● **Instructions for the task**: List, from the lines below, each one with "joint" in it.

● **Supplied data**:
================================
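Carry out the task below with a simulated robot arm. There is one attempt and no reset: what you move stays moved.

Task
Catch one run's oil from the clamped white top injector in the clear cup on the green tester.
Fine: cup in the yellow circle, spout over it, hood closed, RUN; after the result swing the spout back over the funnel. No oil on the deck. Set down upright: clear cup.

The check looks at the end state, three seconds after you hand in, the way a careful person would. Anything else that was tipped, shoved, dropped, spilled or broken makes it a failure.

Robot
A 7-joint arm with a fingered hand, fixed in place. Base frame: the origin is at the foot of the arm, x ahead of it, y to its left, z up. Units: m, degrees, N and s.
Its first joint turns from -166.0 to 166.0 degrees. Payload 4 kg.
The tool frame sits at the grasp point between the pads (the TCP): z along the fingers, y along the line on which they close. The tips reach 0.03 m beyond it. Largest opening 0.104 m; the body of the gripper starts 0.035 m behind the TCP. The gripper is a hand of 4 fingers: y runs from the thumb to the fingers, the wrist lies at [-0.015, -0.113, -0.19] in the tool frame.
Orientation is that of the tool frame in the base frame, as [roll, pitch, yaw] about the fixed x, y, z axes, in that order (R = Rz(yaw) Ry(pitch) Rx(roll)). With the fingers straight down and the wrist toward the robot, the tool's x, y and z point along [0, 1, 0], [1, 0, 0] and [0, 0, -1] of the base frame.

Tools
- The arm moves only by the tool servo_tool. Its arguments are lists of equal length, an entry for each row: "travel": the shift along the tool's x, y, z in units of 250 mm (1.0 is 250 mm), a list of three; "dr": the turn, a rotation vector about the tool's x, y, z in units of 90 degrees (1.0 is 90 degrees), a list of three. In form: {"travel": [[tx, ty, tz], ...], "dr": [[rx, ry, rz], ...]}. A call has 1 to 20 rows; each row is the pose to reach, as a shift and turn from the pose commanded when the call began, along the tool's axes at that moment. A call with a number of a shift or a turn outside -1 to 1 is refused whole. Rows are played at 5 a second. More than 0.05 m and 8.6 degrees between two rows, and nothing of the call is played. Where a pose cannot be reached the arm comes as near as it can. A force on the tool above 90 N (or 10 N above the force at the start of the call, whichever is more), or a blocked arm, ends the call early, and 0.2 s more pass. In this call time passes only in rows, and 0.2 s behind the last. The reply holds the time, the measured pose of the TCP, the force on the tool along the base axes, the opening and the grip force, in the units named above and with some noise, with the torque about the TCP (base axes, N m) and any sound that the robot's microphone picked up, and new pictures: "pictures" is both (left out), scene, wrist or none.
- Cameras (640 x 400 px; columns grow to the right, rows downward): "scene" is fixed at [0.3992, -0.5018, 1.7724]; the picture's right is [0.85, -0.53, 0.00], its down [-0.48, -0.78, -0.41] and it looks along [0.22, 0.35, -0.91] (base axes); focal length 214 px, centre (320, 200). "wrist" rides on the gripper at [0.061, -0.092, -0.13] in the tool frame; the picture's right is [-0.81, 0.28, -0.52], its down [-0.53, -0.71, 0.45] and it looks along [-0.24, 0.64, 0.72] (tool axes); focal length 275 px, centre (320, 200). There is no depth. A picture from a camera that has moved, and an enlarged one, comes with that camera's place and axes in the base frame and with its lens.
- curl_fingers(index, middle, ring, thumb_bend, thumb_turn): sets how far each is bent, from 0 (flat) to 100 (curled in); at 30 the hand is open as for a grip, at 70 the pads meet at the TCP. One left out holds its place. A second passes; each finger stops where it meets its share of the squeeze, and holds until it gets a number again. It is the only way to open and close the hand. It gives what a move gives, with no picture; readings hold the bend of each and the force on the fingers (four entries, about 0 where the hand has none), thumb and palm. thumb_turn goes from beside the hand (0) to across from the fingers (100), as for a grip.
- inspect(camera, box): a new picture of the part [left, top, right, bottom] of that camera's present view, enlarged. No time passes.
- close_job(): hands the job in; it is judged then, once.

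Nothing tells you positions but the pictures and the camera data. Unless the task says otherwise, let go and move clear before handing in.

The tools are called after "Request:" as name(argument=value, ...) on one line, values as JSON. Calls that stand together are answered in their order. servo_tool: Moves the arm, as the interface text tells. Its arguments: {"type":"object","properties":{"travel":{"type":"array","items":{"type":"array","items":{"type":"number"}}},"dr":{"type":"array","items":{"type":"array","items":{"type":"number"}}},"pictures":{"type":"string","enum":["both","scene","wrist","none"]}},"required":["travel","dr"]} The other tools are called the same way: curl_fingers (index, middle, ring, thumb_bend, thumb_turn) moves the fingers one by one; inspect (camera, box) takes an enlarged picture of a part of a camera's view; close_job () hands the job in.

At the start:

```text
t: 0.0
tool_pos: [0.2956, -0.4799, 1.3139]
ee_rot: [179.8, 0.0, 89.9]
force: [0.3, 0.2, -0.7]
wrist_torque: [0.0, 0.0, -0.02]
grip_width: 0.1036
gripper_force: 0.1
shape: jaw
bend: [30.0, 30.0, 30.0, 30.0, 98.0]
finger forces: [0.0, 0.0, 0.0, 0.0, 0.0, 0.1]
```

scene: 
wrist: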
================================
● **Task output**:
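A 7-joint arm with a fingered hand, fixed in place. Base frame: the origin is at the foot of the arm, x ahead of it, y to its left, z up. Units: m, degrees, N and s.
Its first joint turns from -166.0 to 166.0 degrees. Payload 4 kg.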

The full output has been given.